Mr Saakashvili denies ever using those words. He said his forces moved to slow a Russian advance into Georgia in order to "confront them for three days and to wake up the world".

General Kurashvili also did not mention Russian armour.

The dispute is about more than words. Many leaders, including those who strongly back Georgia in its fight with Russia, accuse Mr Saakashvili of having responded to the shelling of Georgian villages by South Ossetian separatists by undertaking a risky attempt to seize control of the region. That led to Russia's well-planned counter-attack and the invasion of Georgia.

In Mr Saakashvili's version, he is blameless for the resulting crisis that has destroyed much of the Georgian military, seen the Russians damage bridges, roads and other infrastructure inside Georgia proper, shaken investor confidence, and left Russia in even firmer control of South Ossetia and Abkhazia, Georgia's other separatist enclave.

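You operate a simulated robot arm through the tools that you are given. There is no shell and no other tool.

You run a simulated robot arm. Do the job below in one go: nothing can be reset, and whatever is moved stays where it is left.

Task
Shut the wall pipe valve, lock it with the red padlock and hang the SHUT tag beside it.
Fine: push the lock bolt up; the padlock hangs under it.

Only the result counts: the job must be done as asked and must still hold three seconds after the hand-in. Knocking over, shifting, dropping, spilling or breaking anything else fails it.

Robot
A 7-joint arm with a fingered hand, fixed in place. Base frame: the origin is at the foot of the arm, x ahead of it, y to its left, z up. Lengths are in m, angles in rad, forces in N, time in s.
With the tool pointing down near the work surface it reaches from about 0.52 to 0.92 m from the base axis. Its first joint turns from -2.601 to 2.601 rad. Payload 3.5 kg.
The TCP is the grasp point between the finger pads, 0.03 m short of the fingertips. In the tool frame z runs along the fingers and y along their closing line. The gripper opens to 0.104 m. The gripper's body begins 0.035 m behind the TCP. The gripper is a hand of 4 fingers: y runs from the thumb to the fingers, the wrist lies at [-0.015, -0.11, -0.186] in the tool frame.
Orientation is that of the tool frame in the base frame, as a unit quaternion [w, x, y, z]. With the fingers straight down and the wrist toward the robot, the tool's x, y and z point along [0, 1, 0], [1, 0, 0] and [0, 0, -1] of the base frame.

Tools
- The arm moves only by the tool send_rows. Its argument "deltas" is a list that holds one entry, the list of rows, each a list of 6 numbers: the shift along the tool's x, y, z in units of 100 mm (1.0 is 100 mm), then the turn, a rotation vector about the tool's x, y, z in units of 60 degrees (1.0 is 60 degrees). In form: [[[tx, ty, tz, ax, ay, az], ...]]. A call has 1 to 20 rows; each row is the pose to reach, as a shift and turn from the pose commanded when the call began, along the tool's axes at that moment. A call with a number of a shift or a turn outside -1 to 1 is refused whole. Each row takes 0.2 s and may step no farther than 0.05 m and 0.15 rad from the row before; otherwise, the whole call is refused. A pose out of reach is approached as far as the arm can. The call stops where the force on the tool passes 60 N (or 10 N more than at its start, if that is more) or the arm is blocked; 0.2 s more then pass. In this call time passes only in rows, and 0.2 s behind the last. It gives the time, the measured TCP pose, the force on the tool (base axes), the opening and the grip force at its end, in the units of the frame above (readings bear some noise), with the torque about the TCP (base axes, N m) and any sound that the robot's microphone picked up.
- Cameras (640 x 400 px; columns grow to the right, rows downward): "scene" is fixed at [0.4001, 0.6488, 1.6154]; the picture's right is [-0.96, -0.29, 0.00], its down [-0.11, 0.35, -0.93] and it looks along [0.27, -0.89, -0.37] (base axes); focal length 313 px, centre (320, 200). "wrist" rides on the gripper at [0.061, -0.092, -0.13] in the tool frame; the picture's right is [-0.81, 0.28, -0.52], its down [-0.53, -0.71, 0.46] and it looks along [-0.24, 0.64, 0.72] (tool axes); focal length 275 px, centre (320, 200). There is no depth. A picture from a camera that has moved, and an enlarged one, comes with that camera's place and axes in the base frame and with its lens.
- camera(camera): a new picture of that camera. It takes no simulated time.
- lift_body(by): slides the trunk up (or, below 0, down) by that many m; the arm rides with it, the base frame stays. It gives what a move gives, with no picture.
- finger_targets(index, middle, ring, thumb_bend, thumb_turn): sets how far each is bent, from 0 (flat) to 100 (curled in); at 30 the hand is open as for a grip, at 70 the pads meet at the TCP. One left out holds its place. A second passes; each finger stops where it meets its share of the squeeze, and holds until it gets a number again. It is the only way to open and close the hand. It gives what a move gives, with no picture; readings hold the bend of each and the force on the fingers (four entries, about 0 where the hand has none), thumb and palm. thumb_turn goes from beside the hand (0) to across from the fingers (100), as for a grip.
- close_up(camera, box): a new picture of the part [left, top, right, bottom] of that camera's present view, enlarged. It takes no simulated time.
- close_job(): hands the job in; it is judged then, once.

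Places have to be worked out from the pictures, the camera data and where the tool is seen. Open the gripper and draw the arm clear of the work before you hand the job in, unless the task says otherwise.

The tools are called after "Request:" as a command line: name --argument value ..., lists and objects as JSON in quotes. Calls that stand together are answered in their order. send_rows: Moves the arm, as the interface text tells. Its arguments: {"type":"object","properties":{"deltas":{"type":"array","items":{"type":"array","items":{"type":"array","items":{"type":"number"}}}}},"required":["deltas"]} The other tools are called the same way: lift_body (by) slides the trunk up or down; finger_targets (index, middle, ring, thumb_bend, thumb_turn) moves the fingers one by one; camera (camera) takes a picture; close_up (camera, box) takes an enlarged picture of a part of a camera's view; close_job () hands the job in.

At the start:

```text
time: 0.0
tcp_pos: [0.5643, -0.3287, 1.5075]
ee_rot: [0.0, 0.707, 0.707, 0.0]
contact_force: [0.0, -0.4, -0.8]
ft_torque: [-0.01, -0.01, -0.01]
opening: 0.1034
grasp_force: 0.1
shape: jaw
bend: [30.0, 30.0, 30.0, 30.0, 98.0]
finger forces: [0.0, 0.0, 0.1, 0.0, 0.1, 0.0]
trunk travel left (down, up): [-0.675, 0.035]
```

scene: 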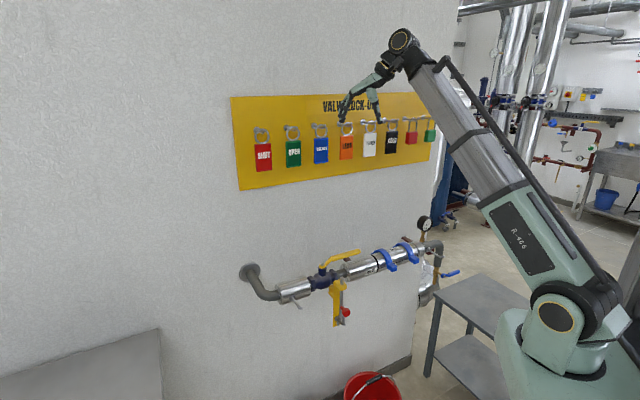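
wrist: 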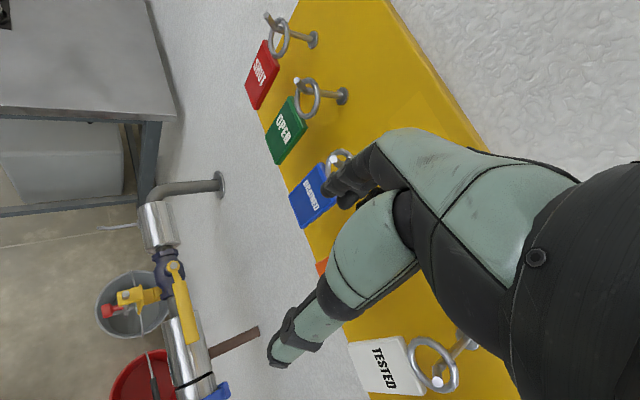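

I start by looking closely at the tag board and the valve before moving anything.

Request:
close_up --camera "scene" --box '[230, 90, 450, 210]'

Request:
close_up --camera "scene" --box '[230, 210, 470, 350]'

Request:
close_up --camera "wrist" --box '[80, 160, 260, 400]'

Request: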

"We didn't expect this kind of escalation and invasion," said Mr Saakashvili, who has taken to going to sleep at 6am as he deals with the crisis.


From Reuters comes Dmitry Solovyov's piece "Envoy sees bitter legacy of war in Ossetian village".

Georgian troops arrived Khetagurovo on Aug. 8 in a storm of steel and bullets, killing eight people and badly damaging the village of ethnic South Ossetians.

When they left two days later, harried by the Russian forces that crushed Tbilisi's bid to restore control over its breakaway region, locals say their took four prisoners with them and forfeited any chance of reconciliation.

Passions were still running high when Thomas Hammarberg, a European human rights official, arrived in the village on Sunday to witness the release of two Georgian tank crew as a goodwill gesture by the Ossetian authorities.

"Why are you releasing these bloody Georgians if they don't release my husband who is held hostage there?," village book keeper Rita Bestayeva shouted at Hammarberg, the Council of Europe's Human Rights Commissioner.

Russian soldiers held angry villagers at bay as the two Georgian servicemen -- captured when Russian troops retook the village -- were whisked away in a car in the direction of Georgia, a gesture Hammarberg said he would use his influence to push Tbilisi to reciprocate.

"I know that it is very difficult for people in this village to accept that those two prisoners have been released," he told reporters during a break in the visit, which was closely chaperoned by the Russian military.

"I respect their reactions but I am convinced that this is a way to secure that those people missing from this village come back as soon as possible," he said.

What remains of Khetagurovo, set in the hills of South Ossetia amid orchards and vineyards, bears the marks of war and the buildings still standing are pockmarked with shrapnel and bullets.

The conflict has left a lasting legacy in the minds of those like pensioner Yuza Khasiyeva, who saw one neighbour lying in his courtyard killed by a shrapnel headwound and another elderly resident lying dead.

The village is surrounded by a ring of ethnic Georgian villages inside South Ossetia, but asked if the two communities could live together after the latest conflict, she snorted:

"Are you mad? It's better to die than live with them."

"My grandparents told me that in the 1920s they were already killing us, so what we see now is already a third wave of their terror against the Ossetians."


Way to go on veracity. Way to go on the reconciliation front, too.